Oh, and art sales continue. Here are the ebay offerings. I will be selling at least four or five works per week for several more weeks. And then, all the art goes back off the market again. My last art sales hiatus was a whopping eight months. Get ‘em before they go back into the vault!



American manga publishers are following the Japanese model (at least the one I do most of my work for). When I started lettering for manga almost ten years ago, at best I was getting 18 a page (for cleaning out Japanese text, inserting English dialog AND replacing FX, plus retouching the art/screentone.)
These days the rate is often under 10 a page. And we all know that life itself has not become cheaper to live in the meantime.
I’ve also noticed that the less the publisher wants to pay, the more they expect.
I’m fast and good enough that I’ve managed to make a decent living doing this kind of work despite the lousy rates, but as demands increase and rates decrease, it’s getting harder to justify.
OMG, that is what I have been hearing from everyone. Page rates are just lousy.
Matt Thorn once did a breakdown of standard manga rates in Japan. The rank and file artists got no more than about $100 for the whole enchilada. Story and all art. So, an artist doing a 40 page story per month was not making much money, especially considering Japanese high cost of living, and the cost of assistants.
I remember when I first got into manga in the 1980′s, the fans were so unrealistic (and I was one of them.) They seemed to think all manga artists were millionaires. It’s as ridiculous as assuming all American comics artists are just as rich as Todd McFarlane or Frank Miller. Many fans don’t seem to have any concept of the tiny elite at the top, the small middle class, and the huge bottom supporting it all. The artists at the bottom are just squeaking by.
I was so sad to find out one of my favorite (and a very respected manga-ka), worked part time in a shop her parent’s owned because she could not make a full-time living on her manga.
By the way, I may be looking for help on retouches and re-lettering on A Distant Soil in future – a year or more out. Please let me know if you may be available.
Oh boy–that makes what I’m getting seem a princely sum.

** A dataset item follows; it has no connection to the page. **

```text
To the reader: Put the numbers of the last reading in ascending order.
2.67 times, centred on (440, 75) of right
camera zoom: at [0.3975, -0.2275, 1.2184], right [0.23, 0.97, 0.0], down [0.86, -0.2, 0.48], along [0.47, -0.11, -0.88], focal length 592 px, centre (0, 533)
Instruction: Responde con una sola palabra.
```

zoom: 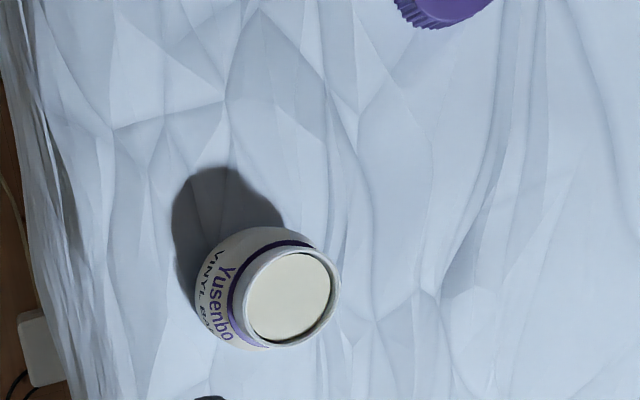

When I was working on the Disneys it was the same sort of reaction (from the uber-fans): on the one hand, they thought we were making money hand over fist, and that Disney paid US to produce the comics (just the opposite on both counts), and on the other, that we should be willing to do it for nothing because… it was… DISNEY! (And also that the comics should still cost ten cents.)
Oy!
I’d be happy to work on future ADS retouch/lettering. Contact me any time, I have a flexible schedule.
OMG! LOL! That is so true!
The pay at Disney is LOUSY!
The bigger the client the worse the pay seems to be! And the contracts! Hoo boy.
I take a lot of these gigs for the credits ONLY. Sometimes there is good training, too. I got some very good experience at Disney. But not only did I get paid a fraction of what I normally do, Disney kept my art!
I will definitely keep you in mind for future! Thank you!
And Disney doesn’t pay royalties past the first printing in the world (which is why Don Rosa’s stories appear first in Denmark, where the circulation can reach 1,000,000, instead of the U.S., where the circulation might reach 10,000).
Heck, Disney didn’t pay me royalties at all! Beauty and the Beast sold 3,000,000 copies.
I realize it sold those books because of the movie, but I never cease to be amazed how large studios fail to compensate talent.
Marvel and DC have far better work for hire compensation than many studios.